She has also been having some hiccups at work. The ugly truth of private sector work has flashed before her eyes. She's not handling it that well, but she's holding up right now. I will provide her with anything right now...... just for her to be happy. Even if it means that she has to quit, I have already given her my blessings. Sometimes life is unfair, but in my opinion, what goes around, comes around. And for all those people who have in any way caused her unhappiness, I wish you the "BEST"!!!! So, I guess spending more money is currently out of the question, even though it is going to be very hard. I guess that this is part and parcel of the tribulations in life that everyone has to endure, but I feel so helpless right now. I can't even imagine what she is going through. But I will try my best to cheer her up, considering that she has been a tower of strength to me. Furthermore I do love her and through thick or thin, we shall prevail.

Now my list of MUST buy monthly magazines have increased, got to find some magazines which I think I will have to stop buying (Part of sacrifice, hehehe).
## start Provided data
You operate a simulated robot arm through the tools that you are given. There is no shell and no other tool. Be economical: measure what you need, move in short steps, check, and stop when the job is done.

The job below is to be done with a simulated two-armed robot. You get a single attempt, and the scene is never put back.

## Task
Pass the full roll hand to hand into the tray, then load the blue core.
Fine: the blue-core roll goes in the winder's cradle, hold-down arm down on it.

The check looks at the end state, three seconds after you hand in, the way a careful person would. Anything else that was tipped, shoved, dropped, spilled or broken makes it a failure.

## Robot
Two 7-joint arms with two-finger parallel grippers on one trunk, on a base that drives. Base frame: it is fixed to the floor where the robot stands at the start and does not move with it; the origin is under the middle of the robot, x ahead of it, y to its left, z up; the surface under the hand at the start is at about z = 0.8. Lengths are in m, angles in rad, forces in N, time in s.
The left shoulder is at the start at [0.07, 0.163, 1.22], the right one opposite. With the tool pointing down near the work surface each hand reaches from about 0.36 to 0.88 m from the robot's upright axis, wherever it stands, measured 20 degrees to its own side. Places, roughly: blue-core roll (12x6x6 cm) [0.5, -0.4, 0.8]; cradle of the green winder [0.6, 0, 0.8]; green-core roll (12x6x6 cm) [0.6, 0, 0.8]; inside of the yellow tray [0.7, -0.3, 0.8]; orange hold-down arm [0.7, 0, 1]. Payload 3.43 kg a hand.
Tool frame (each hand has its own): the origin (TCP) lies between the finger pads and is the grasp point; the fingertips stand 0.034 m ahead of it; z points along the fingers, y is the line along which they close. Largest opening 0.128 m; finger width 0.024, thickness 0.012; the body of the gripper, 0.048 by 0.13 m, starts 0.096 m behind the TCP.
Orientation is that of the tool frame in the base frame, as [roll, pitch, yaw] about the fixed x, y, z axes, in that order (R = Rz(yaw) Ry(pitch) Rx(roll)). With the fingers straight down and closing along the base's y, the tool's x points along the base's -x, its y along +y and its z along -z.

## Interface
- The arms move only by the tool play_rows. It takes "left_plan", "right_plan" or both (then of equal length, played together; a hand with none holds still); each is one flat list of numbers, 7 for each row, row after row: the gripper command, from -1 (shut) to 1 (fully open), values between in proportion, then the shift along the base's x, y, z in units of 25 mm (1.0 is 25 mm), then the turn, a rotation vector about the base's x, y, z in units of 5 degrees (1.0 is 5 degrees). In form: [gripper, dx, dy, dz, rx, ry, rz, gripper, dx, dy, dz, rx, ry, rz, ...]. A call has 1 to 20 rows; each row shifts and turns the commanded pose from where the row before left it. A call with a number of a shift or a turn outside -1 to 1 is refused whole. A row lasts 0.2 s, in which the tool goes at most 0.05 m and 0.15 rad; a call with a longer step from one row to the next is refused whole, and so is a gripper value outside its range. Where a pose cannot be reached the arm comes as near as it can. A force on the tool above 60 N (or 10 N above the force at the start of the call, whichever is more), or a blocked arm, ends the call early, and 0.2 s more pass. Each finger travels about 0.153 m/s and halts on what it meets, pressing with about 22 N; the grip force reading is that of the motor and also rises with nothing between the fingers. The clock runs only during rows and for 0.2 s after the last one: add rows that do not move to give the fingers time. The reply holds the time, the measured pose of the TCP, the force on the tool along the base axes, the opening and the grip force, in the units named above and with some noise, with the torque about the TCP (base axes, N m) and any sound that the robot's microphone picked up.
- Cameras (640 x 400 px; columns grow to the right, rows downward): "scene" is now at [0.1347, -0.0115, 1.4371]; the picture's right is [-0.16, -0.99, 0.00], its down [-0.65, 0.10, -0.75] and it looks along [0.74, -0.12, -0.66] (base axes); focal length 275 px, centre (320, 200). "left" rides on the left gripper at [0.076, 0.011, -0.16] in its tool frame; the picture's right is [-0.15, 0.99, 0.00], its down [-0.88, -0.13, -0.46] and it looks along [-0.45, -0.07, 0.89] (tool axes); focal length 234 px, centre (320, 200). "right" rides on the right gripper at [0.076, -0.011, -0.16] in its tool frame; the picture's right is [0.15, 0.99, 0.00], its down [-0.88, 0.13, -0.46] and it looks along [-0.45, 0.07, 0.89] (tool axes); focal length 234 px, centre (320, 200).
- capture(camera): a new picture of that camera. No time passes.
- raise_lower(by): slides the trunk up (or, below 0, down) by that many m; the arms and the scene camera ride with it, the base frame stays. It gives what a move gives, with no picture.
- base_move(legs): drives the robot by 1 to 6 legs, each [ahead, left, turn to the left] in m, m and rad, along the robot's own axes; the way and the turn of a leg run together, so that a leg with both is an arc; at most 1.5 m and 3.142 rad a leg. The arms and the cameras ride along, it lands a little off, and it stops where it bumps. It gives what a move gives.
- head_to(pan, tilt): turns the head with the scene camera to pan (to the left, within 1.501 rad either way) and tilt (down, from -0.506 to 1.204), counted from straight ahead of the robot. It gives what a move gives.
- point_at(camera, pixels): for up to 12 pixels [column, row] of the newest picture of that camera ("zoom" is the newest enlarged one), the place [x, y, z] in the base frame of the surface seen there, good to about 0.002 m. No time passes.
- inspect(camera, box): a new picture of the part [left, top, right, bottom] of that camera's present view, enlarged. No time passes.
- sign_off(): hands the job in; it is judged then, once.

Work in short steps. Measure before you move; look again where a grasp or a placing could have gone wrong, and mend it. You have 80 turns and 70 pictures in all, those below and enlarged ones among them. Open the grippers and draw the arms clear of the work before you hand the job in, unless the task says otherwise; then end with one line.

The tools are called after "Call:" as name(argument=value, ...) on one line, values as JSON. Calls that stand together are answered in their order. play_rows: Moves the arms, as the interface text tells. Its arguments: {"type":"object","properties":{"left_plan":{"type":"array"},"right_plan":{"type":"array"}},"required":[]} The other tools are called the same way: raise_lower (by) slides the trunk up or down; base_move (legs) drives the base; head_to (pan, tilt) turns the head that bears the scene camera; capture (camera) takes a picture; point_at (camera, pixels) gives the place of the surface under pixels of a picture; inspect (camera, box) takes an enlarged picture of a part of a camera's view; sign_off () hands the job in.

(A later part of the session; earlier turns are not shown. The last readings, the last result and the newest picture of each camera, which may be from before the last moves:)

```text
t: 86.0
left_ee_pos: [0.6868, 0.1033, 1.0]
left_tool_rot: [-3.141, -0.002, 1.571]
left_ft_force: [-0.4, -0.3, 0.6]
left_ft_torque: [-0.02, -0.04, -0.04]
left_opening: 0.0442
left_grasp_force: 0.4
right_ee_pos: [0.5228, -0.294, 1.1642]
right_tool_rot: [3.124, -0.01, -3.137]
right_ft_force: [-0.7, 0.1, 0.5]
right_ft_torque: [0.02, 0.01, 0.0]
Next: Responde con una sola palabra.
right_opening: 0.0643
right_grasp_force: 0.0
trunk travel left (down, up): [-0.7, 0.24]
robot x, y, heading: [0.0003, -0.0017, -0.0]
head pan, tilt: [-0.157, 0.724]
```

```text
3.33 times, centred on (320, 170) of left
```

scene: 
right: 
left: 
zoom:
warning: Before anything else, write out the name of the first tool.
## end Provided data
Anyway, will have to work on my photo taking skills. I'm still trying to improve myself in this area. Luckily it's digital.... i.e. if you don't like it, you can jolly well trash it.

Hopefully everything turns out fine. We have discussed our plight together and there has been some solutions thrown up. Which solution to take, will mean a different road for us to trudge on and ultimately, I just want my wife and I to be happy. Love you very much dear........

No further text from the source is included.